===== PASSAGE SHOWN =====
Stimuli and apparatus
The experimental set-up was the same as Experiment 1. However the visual spatial frequencies used were 0.5, 1.5, 2.5, 3.5, and 4.5 cycles per cm. The frequency of amplitude modulation of the noise was 1.25 Hz. 
Design and procedure
The search task was identical to Experiment 2, except that the set size was always five, and in the sound-present condition participants were always presented with 1.25 Hz amplitude-modulated noise. Participants were told to ignore the sound. In half of the trials the sound was present, and in the remaining trials the display was presented in silence. Sound presence was randomly determined. Since the auditory stimulus always matched the lowest spatial frequency, the sound matched the target in only 20% of the trials. In the remaining trials the sound matched a distractor instead. A block of 15 practice trials was given to allow participants to become comfortable with the task, followed by a single block of 280 trials. Following this, participants performed a matching task identical to that of Experiment 1, except that the visual spatial frequencies used for the Gabors were 0.5, 1.5, 2.5, 3.5, and 4.5 cycles per cm. 
Results
The overall error rate was low (1.3%), and therefore, no further analysis of errors was conducted. All erroneous trials were excluded from the analysis. RTs greater than 5 s and those that differed by more than 3 SDs from the mean for each participant for each condition were excluded from analysis (0.4%). Figure 7 (upper panel) illustrates the corrected mean RTs as a function of spatial frequency and sound condition.
=====
§ BRIEF A:
Locate "Stimuli and apparatus" and "was 1.25 Hz." in the passage shown, and write out these words with everything between them.
§ BRIEF B:
Continue the passage shown from where it stops.
===== PROVIDED MATERIAL =====
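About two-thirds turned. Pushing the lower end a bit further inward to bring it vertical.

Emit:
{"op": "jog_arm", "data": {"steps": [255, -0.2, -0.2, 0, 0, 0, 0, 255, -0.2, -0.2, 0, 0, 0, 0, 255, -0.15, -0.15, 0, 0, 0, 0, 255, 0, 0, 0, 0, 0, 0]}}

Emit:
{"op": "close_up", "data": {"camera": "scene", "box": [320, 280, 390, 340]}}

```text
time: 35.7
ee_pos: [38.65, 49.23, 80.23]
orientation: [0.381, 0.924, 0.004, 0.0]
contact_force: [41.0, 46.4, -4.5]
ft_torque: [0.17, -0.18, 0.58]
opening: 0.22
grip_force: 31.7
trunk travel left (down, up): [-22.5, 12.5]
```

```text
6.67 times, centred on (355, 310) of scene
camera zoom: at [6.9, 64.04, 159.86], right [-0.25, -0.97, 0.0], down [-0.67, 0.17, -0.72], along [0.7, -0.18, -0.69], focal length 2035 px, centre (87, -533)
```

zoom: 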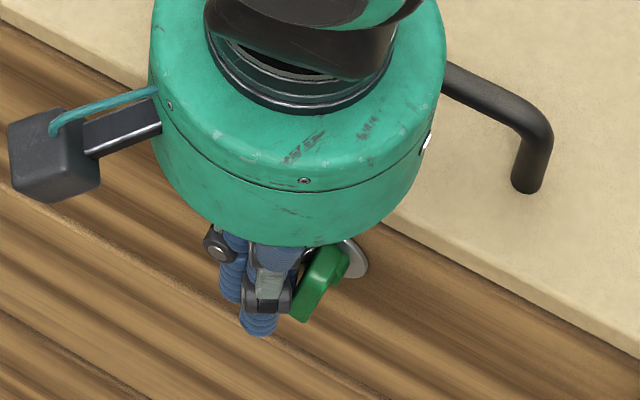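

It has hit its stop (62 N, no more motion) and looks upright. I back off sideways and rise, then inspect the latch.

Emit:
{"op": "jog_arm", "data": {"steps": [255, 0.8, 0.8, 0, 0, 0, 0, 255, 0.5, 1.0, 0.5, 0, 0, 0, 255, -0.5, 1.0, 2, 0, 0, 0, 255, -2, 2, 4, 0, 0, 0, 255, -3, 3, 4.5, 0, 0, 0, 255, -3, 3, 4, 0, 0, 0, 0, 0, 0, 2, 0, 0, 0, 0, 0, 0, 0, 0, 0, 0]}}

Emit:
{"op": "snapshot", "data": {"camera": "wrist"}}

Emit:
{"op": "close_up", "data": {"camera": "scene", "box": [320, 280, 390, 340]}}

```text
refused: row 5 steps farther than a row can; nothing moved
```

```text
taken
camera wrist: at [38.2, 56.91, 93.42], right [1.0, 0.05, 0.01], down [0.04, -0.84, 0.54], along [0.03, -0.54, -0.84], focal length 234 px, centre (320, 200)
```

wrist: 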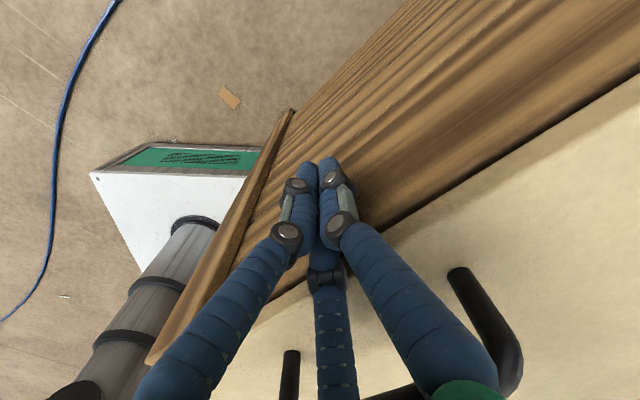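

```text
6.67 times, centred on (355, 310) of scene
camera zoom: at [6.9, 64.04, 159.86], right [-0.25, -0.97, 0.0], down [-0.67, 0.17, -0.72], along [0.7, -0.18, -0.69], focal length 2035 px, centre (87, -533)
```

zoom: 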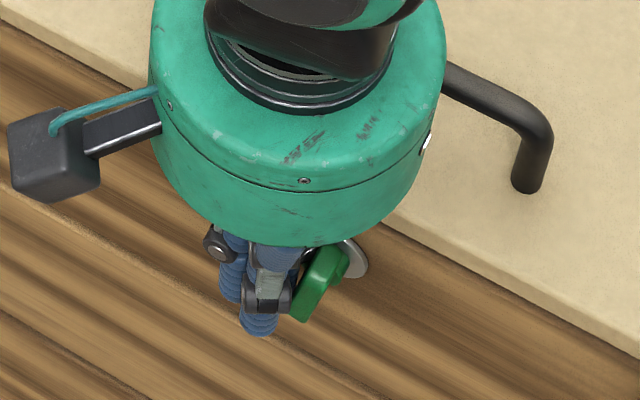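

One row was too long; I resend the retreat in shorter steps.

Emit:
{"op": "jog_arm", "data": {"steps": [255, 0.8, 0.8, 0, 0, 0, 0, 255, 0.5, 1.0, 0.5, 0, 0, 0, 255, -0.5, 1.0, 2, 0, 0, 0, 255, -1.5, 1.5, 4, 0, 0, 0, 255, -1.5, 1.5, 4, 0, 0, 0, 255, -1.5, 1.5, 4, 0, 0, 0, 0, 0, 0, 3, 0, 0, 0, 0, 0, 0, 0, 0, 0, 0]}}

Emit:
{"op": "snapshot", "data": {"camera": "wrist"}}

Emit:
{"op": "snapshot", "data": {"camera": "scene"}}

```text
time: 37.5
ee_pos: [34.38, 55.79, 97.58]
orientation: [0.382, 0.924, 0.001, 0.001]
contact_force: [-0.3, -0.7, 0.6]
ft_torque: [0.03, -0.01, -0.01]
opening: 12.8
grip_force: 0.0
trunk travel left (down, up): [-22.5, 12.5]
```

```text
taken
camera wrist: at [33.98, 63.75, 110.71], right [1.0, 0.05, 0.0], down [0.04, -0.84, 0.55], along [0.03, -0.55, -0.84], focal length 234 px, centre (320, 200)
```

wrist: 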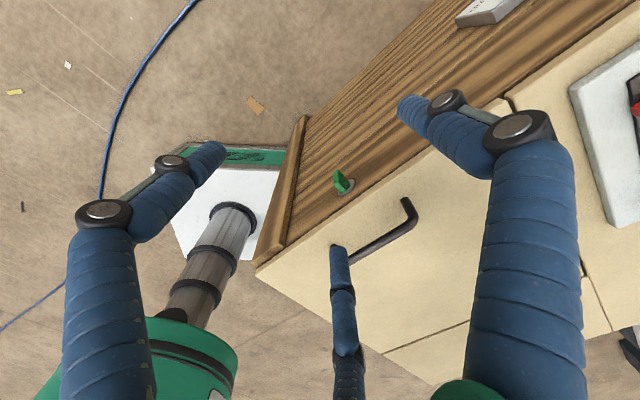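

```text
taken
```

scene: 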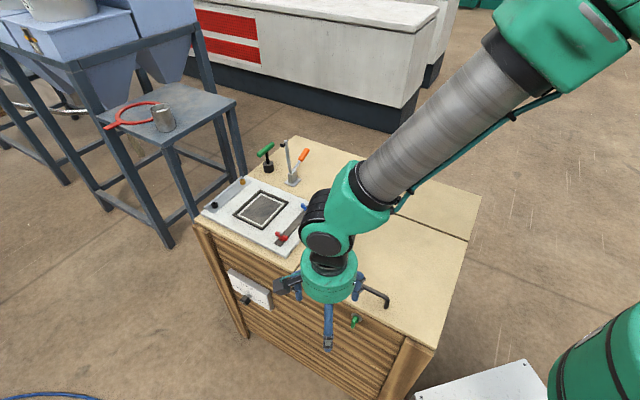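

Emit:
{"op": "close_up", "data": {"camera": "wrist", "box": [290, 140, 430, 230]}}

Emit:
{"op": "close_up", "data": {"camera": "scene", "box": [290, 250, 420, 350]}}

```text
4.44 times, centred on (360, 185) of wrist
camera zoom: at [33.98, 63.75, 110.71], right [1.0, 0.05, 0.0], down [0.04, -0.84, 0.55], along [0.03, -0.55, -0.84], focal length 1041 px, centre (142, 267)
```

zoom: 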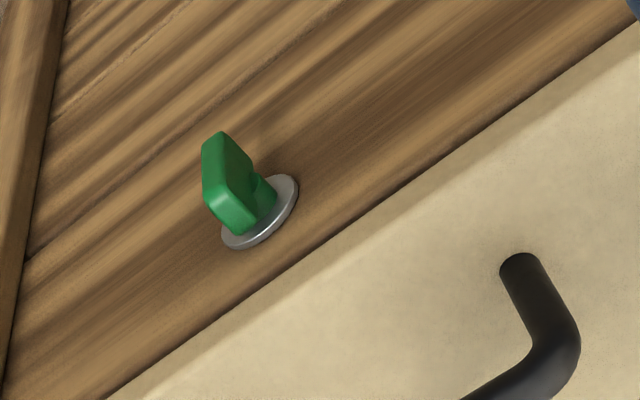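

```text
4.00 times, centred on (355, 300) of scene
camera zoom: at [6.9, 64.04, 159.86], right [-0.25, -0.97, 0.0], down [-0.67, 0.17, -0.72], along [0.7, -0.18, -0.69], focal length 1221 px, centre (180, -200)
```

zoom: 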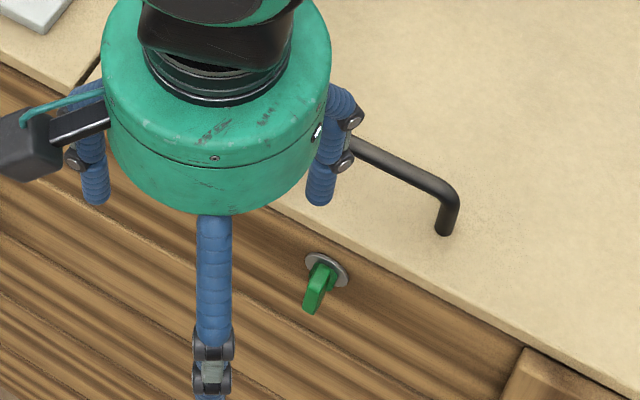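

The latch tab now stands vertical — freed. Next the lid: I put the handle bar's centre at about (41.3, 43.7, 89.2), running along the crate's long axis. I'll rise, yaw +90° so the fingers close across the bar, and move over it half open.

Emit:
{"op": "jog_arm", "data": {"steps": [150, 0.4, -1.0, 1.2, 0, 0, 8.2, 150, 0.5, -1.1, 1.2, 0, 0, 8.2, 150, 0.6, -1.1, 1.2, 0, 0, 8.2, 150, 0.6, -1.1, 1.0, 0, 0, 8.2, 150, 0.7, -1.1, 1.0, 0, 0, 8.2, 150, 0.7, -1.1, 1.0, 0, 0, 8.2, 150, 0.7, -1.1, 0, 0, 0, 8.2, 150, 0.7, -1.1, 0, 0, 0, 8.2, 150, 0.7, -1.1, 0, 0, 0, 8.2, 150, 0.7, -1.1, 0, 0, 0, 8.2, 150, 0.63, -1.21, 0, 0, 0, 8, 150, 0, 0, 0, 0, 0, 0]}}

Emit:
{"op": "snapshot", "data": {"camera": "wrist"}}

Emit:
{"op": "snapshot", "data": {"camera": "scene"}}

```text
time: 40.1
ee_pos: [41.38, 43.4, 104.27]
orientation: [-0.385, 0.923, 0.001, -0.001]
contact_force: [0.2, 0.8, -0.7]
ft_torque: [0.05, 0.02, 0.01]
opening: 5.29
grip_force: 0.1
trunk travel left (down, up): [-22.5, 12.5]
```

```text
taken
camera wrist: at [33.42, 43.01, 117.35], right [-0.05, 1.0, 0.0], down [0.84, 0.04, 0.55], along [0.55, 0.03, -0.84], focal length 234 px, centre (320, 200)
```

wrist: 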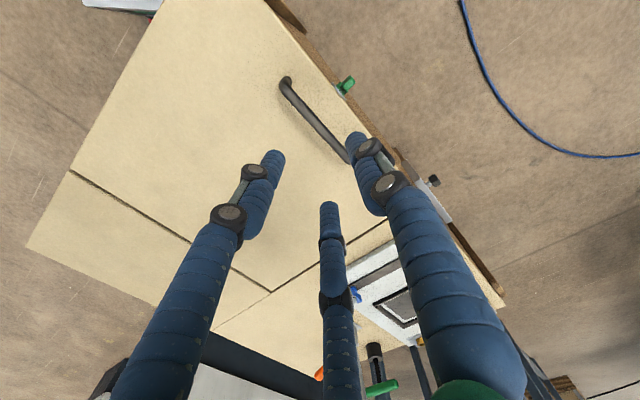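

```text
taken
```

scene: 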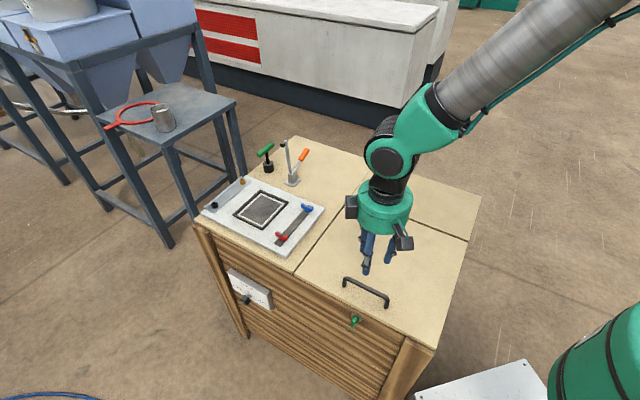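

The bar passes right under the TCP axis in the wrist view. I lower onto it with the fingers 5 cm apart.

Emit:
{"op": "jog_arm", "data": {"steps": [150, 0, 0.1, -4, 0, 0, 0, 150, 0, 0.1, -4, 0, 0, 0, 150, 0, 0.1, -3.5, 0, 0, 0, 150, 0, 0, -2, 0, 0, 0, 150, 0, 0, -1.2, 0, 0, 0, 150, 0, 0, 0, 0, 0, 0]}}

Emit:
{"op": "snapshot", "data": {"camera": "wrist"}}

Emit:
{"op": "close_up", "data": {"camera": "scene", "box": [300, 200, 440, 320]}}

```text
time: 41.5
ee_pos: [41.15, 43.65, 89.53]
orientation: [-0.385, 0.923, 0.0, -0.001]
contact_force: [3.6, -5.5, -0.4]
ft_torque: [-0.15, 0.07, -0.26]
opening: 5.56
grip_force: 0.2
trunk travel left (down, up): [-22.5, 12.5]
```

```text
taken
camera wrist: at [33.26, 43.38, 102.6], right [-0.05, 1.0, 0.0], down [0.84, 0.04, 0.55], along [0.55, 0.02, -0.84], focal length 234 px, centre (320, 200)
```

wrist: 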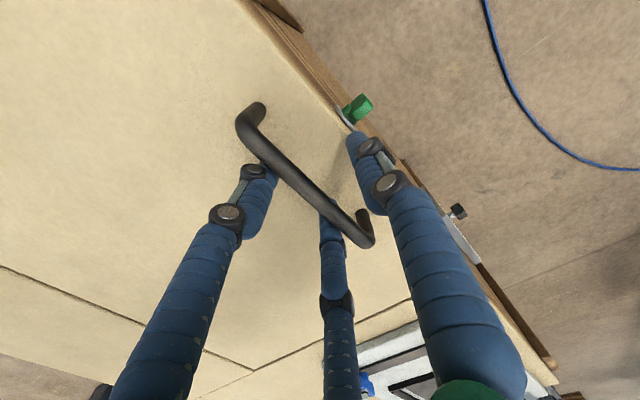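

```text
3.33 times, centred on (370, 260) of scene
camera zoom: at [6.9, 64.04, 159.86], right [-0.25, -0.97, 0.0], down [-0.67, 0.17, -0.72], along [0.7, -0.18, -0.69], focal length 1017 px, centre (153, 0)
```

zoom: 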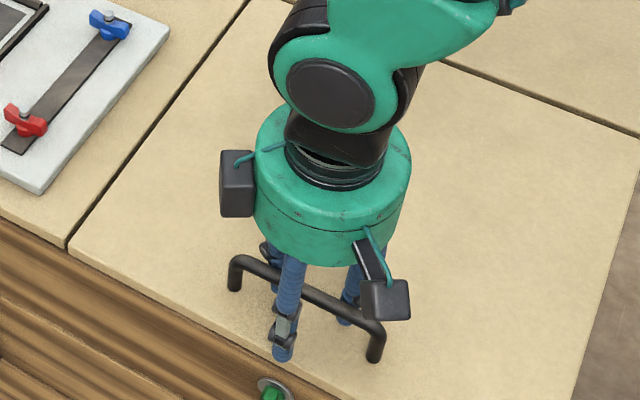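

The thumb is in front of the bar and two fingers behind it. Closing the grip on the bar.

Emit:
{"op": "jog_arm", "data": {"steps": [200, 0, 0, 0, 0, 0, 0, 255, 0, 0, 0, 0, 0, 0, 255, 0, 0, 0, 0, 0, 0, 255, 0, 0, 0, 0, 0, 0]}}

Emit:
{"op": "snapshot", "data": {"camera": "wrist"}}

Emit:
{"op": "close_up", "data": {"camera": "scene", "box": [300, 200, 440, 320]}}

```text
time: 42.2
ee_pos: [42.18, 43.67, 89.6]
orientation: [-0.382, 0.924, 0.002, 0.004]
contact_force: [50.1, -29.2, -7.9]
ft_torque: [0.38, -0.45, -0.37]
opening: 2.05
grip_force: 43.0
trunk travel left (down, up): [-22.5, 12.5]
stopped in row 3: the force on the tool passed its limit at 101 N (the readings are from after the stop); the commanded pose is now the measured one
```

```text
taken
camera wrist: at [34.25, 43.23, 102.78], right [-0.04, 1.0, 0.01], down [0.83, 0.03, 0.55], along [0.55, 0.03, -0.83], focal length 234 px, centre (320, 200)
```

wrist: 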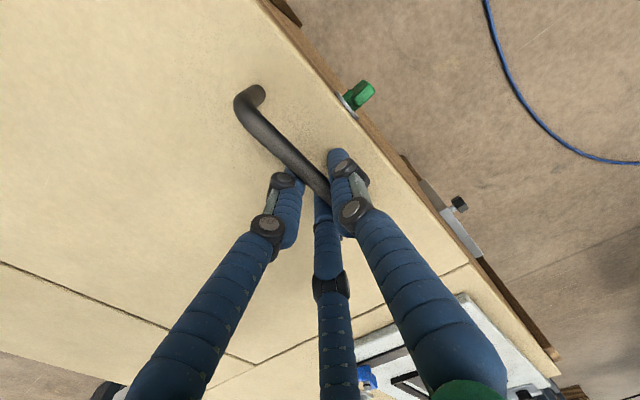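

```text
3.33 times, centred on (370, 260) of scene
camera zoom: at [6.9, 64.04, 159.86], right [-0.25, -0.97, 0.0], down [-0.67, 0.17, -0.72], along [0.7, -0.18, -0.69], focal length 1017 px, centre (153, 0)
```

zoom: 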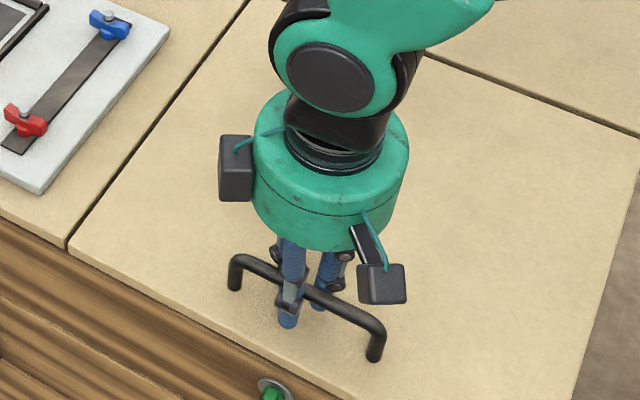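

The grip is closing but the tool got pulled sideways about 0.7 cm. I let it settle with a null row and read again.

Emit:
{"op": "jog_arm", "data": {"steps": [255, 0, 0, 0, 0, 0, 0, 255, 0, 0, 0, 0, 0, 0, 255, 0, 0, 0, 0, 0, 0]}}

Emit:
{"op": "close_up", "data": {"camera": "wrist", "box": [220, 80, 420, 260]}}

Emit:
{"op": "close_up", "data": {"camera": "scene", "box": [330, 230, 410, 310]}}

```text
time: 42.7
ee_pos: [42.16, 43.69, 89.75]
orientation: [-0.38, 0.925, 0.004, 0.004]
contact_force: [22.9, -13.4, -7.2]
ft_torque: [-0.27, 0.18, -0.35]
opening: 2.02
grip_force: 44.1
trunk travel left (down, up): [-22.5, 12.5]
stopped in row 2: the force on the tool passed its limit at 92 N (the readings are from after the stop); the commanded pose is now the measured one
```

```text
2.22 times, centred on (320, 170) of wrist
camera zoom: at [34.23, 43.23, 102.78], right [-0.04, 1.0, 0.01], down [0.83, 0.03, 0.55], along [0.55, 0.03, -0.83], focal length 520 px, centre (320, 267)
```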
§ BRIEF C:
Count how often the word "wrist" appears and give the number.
=====
§ ANSWER A:
Stimuli and apparatus
The experimental set-up was the same as Experiment 1. However the visual spatial frequencies used were 0.5, 1.5, 2.5, 3.5, and 4.5 cycles per cm. The frequency of amplitude modulation of the noise was 1.25 Hz.

§ ANSWER B:
Figure 7
 
Data from Experiment 4 showing corrected mean RTs (n = 10) for sound-present (filled squares) and sound-absent (open circles) in the top panel and the mean matching responses of frequency of auditory amplitude-modulation (Hz) to visual spatial frequency (cycles per cm) in the lower panel. Error bars represent ±1 SEM.
Figure 7
 
Data from Experiment 4 showing corrected mean RTs (n = 10) for sound-present (filled squares) and sound-absent (open circles) in the top panel and the mean matching responses of frequency of auditory amplitude-modulation (Hz) to visual spatial frequency (cycles per cm) in the lower panel. Error bars represent ±1 SEM.
RTs were subjected to an ANOVA with spatial frequency and the sound condition as within-subject variables. The ANOVA showed significant effect of spatial frequency, F(4, 36) = 10.4, p < 0.01, as participants responded slower to low frequency Gabors (2297 ms for 0.5 cycles per cm) than higher frequency Gabors (2047, 1990, 1904, and 1925 ms for 1.5, 2.5, 3.5, and 4.5 cycles per cm, respectively). Most importantly, both the main effect of sound condition and the two-way interaction between sound condition and spatial frequency were not significant, F(1, 9) = 2.9, p = 0.12, and F(4, 36) = 1.1, p = 0.38, respectively. As such no specific benefit is seen in the sound-present condition for the matching visual spatial frequency; if anything, search times for the matched visual spatial frequency were slower than all the other spatial frequencies in the display. Furthermore, no costs are seen for the sound matching a distractor compared to the sound-absent condition.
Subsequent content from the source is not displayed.